The report states “the throttles did not move,” without elaborating. Data confirms engines stayed at nearly full power. Other 737 pilots say that made the crew’s job tougher by making controls harder to operate.
Some experienced pilots said there an array of stressful factors sapped pilots’ attention, which Muilenburg addressed.
“As pilots have told us, erroneous activation of the MCAS function can add to what is already a high-workload environment,” Muilenburg said. “It’s our responsibility to eliminate this risk. We own it and we know how to do it.”
Among distractions was a “clacker” warning telling the pilots the aircraft was going too fast.
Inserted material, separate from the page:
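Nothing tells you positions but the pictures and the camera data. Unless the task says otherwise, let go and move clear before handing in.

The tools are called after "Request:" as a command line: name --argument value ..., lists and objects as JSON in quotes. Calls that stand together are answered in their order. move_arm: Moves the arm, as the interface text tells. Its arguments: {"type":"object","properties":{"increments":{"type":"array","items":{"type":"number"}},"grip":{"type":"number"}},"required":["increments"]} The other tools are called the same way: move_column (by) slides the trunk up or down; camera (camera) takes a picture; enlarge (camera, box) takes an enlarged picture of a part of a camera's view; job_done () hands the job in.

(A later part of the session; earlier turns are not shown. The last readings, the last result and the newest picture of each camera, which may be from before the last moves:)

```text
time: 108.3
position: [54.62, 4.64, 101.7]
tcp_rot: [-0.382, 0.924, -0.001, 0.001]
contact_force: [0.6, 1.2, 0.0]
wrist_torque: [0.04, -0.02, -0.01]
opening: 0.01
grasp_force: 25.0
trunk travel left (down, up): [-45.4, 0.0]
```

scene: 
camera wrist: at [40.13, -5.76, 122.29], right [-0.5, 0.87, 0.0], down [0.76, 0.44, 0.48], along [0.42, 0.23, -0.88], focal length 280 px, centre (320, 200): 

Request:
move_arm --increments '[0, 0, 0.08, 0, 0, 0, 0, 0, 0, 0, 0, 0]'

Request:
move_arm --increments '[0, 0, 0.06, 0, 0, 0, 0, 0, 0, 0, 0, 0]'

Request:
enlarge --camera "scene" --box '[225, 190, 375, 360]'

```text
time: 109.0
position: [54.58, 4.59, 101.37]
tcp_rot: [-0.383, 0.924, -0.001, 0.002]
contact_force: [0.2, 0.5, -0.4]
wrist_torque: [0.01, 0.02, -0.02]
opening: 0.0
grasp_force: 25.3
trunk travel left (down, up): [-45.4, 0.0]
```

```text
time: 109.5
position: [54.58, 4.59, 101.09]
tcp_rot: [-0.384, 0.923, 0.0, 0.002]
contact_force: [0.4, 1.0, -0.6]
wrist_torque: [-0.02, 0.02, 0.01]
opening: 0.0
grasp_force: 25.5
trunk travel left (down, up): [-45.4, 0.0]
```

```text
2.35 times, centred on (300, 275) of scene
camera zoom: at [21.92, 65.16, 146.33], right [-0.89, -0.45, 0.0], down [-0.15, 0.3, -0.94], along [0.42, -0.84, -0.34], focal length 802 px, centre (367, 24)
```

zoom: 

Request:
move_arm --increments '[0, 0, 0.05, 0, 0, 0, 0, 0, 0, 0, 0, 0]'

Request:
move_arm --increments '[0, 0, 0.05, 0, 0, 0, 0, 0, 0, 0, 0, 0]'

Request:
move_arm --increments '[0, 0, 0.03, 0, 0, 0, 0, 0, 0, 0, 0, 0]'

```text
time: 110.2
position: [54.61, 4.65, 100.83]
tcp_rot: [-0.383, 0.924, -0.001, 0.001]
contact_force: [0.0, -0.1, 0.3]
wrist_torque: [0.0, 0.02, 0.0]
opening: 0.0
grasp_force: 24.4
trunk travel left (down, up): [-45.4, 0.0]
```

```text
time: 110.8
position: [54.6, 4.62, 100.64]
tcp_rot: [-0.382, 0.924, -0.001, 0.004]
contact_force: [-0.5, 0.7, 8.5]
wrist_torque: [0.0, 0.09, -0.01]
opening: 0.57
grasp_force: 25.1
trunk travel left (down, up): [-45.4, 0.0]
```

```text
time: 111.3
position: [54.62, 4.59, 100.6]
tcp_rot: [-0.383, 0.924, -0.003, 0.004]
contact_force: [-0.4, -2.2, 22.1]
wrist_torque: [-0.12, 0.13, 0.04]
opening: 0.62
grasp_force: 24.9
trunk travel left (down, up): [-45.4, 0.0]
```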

As the nose gradually fell, pilots turned to a last-resort device to adjust aircraft trim.
The captain asked the co-pilot to trim the plane manually using a wheel in the centre console and recover from the dive.
It was too difficult to move the wheel. Together both tried to pitch the nose up. The captain, according to the report, said it was not enough.
In a possible last-ditch attempt to level the aircraft, data suggests the pilots turned MCAS-related systems back on. That would reactivate the electric trim system and perhaps make it easier to force the nose higher.
Reactivating MCAS is contrary to advice issued by Boeing and the FAA after Lion Air. The report did not address that.
The pilots managed to lift the nose slightly using electric thumb switches on the control yokes. Data suggest they may have flicked the switches too gingerly.
With power restored, a final MCAS nose-down command kicked in, eventually pushing the nose down to a 40 degree angle at airspeed of up to 500 knots, well beyond operating limits.
As the 737 MAX plunged, G-forces turned negative, pulling occupants out of their seats and possibly inducing weightlessness as the jet hurtled toward the ground.
Six minutes after take-off, the 737 MAX crashed into a field.